The Department of Computer Science is happy to announce that two excellent new faculty members are joining the department, starting October 2018: Dr. Gil Einziger and Dr. Uri Stemmer
Below are short descriptions of their research and the new exciting classes they will teach this year.
Dr. Gil Einziger
In 2015 Gil received a Ph.D. from the Technion under the supervision of Prof. Roy Friedman. He then spent a year as a postdoctoral fellow at the Polytechnic University of Turin with Prof. Carla-Fabiana Chiasserini. Afterward, he has spent the last two years as a researcher in Nokia Bell Labs. Three of his authored papers received the runner-up awards and one won the best paper award in ICDCN 2018.

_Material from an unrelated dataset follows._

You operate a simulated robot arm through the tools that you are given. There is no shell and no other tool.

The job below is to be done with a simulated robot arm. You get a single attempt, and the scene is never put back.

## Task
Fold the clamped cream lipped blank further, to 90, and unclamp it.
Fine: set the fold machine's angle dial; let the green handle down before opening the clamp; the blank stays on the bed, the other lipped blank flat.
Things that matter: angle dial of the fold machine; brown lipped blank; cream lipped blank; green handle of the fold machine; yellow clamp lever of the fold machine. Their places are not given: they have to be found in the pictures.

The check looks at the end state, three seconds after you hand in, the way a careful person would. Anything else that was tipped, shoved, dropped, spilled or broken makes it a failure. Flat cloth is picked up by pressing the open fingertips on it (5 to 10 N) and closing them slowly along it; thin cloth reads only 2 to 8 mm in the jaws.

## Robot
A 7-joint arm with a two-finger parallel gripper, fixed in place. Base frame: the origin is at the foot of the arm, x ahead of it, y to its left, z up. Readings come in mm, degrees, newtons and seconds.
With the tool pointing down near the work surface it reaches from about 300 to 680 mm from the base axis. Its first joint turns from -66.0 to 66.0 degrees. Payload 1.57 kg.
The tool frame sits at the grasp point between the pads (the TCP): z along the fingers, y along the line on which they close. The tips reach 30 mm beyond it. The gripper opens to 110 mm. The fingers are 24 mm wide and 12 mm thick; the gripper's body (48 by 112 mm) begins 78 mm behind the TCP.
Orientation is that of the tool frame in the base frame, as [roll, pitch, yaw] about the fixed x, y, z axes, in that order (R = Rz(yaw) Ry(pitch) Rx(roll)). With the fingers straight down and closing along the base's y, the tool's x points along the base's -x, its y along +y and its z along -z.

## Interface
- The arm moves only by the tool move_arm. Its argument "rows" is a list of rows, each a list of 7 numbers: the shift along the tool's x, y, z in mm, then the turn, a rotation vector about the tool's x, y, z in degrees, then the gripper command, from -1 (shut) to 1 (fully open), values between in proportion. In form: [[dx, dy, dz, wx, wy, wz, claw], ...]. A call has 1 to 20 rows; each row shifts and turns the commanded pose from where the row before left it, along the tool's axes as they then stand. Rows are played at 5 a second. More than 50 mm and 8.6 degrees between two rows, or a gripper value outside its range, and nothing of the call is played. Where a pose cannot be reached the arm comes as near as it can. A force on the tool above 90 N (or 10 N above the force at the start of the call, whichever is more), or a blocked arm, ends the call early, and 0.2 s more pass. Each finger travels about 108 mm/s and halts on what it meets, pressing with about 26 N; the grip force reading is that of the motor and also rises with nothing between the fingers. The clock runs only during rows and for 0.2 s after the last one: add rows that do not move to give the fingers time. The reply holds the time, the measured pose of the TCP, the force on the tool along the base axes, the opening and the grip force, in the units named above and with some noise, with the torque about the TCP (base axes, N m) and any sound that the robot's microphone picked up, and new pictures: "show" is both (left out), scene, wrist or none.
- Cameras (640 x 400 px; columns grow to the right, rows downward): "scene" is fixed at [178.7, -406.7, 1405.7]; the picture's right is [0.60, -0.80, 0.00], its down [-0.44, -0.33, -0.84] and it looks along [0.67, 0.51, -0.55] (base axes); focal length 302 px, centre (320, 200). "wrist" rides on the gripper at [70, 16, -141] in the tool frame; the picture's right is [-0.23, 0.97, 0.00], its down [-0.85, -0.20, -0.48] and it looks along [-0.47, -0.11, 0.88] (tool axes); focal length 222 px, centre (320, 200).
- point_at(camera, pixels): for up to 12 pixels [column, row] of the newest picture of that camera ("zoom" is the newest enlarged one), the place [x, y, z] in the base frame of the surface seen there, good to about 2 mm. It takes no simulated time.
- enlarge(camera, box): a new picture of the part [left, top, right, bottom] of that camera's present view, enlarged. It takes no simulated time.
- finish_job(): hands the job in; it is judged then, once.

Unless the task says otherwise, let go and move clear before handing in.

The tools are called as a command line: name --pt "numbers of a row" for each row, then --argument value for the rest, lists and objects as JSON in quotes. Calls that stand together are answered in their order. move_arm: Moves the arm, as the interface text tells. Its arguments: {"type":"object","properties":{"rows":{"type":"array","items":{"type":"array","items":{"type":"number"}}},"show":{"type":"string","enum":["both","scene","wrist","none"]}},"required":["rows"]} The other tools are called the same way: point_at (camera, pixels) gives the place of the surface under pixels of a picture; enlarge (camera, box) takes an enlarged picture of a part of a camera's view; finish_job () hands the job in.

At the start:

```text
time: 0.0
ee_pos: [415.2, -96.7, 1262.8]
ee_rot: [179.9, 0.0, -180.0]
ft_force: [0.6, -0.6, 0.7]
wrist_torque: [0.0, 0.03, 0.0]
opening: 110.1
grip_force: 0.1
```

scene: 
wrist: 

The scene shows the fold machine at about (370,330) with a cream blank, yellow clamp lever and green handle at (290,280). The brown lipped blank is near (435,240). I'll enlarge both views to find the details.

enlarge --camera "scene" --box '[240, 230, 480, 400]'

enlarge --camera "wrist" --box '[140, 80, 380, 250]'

Gil's research is multi-disciplinary in the fields of system design and networking. His research has a strong focus on applied methods to be used by the open source community. He is involved with the Caffeine open-source caching project and is a co-author of the W-TinyLFU cache management algorithm which is used in numerous large open source projects as well as by industry giants. He is also involved in the OpenStack community where his recent research paper about the allocation of virtual machines to hosts in a cloud has gained much attention from the community. In the field of networking, Gil is mostly interested in network measurement techniques and in network security.
He is currently looking for a system oriented student for a collaboration project with Prof. Carla-Fabiana Chiasserini in the polytechnic university of Turin, Italy.
Teaching this year:
In the fall semester Gil will teach a class on network measurement and security. In the spring semster Gil will teach Principles of Programming Languages.
Dr. Uri Stemmer
Before joining Ben-Gurion University, Uri was a post-doctoral researcher at the Weizmann Institute of Science, and a post-doctoral fellow at the Center for Research on Computation and Society, Harvard University. He studied at Ben-Gurion University with Prof. Amos Beimel and Prof. Kobbi Nissim as advisors.
Uri’s research is focused on differential privacy, a formal mathematical framework for guaranteeing privacy protection when analyzing data. Recently emerging from the theoretical computer science literature, differential privacy is now in initial stages of implementation and use in various academic, industry, and government settings.
Look at your iPhone for example. Do you think that Apple is "listening"? Do you care? Over the last year, big corporations like Google, Apple, and Microsoft have been utilizing differentially private algorithms in order to collect high-quality aggregate information from their users, while guaranteeing their users that no individual-specific information is even being collected.
Teaching this year:
This year Uri will be teaching a course on privacy preserving data analysis, and two courses on cryptography.